The primary purpose of wax is to sustain the candle flame.
Essentially, all wax constitutes of hydrocarbons. When we light the candle wick, the heat generated melts the wax and eventually breaks it down to Hydrogen and Carbon. These vapors are drawn to the candle flame, which react with oxygen to produce water, carbon-dioxide and most importantly, heat and light. So what happens to the candle wax? It is consumed, slowly, to produce the heat and light that characterizes a candle.
Pictured above: An innocent candle is burnt alive, slowly, as its friends watch helplessly. Their end would be similar, sadly.
To increase the efficiency of the candle, the wax can be altered. It is the wax that determines the quality of the candle.
For example, most commercial candles have Paraffin wax. Being a by-product of fossil fuel, the flame would produce unhealthy fumes, although not entirely toxic. It is also the cheapest. A healthier alternative is Beeswax, which is made from the wax bees produce. Beeswax produces a cleaner flame, and since honey is closely associated with it, it gives off a better fragrance. For obvious reasons, it is costly. There are others, including Palm wax, Soy wax, etc.

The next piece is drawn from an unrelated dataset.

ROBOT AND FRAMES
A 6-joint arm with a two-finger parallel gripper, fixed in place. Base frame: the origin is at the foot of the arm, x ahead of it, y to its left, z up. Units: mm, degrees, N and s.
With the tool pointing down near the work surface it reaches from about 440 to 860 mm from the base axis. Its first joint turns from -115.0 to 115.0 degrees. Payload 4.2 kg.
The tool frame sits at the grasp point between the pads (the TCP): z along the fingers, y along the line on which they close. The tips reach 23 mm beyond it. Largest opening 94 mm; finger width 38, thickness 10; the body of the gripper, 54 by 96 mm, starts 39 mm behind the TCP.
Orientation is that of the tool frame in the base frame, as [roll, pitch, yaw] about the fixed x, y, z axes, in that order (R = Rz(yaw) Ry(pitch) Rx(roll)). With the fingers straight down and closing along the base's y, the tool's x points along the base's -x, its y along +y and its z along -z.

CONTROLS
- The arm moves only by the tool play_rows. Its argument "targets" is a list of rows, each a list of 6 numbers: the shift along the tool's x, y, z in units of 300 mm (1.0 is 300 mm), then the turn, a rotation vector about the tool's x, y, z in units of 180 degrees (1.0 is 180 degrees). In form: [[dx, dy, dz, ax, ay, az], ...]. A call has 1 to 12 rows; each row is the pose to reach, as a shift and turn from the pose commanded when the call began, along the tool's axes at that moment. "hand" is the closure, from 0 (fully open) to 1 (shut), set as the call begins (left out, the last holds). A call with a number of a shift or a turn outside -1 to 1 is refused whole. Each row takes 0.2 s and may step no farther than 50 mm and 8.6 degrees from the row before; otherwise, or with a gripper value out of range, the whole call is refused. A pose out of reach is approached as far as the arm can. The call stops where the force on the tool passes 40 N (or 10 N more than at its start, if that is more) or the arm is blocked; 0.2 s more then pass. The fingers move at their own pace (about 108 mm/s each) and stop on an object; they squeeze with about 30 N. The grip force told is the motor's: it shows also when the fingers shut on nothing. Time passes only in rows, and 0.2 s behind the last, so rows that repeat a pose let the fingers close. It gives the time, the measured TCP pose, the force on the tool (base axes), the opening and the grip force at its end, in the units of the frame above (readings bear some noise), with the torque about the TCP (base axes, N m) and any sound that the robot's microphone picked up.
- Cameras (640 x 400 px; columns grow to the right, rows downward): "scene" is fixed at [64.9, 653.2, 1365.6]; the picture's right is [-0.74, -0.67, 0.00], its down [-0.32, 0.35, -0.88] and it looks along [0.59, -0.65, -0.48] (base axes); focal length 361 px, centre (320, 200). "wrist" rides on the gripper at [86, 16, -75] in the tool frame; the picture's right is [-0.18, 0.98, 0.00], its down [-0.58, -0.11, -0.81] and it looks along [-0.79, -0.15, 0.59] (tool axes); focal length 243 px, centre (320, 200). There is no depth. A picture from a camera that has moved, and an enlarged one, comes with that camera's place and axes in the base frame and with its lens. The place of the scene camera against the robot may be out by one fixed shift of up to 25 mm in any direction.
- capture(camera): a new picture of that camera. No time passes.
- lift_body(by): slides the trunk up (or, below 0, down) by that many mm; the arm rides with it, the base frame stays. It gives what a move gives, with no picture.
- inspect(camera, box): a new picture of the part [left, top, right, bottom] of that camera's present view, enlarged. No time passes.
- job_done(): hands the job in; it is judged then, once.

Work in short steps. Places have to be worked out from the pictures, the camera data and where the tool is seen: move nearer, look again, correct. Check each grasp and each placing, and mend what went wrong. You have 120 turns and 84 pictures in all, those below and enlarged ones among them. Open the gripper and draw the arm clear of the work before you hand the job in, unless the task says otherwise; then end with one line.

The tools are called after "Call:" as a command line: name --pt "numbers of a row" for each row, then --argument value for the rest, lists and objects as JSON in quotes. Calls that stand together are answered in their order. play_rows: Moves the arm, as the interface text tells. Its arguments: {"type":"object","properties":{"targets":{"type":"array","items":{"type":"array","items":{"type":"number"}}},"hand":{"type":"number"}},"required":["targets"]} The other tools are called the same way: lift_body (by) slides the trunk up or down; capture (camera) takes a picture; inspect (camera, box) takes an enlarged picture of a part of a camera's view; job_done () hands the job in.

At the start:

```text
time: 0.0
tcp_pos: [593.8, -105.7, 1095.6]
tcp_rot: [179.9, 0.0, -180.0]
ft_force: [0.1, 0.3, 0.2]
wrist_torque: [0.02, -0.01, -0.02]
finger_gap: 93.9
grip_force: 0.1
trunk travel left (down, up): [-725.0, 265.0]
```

A very bad example of wax material would be earwax. Earwax is secreted in the ear for cleansing purposes, and if used for candle making, it would create very bad results. It cannot sustain the candle flame as it has inconsistent materials in it, like dead skin cells, dust, etc. As a result, the candle flame would pop and flicker irregularly. And as opposed to Beeswax, that gives off a sweet smell, the smell from earwax candles would be nasty. That's why you don't find earwax candles anywhere.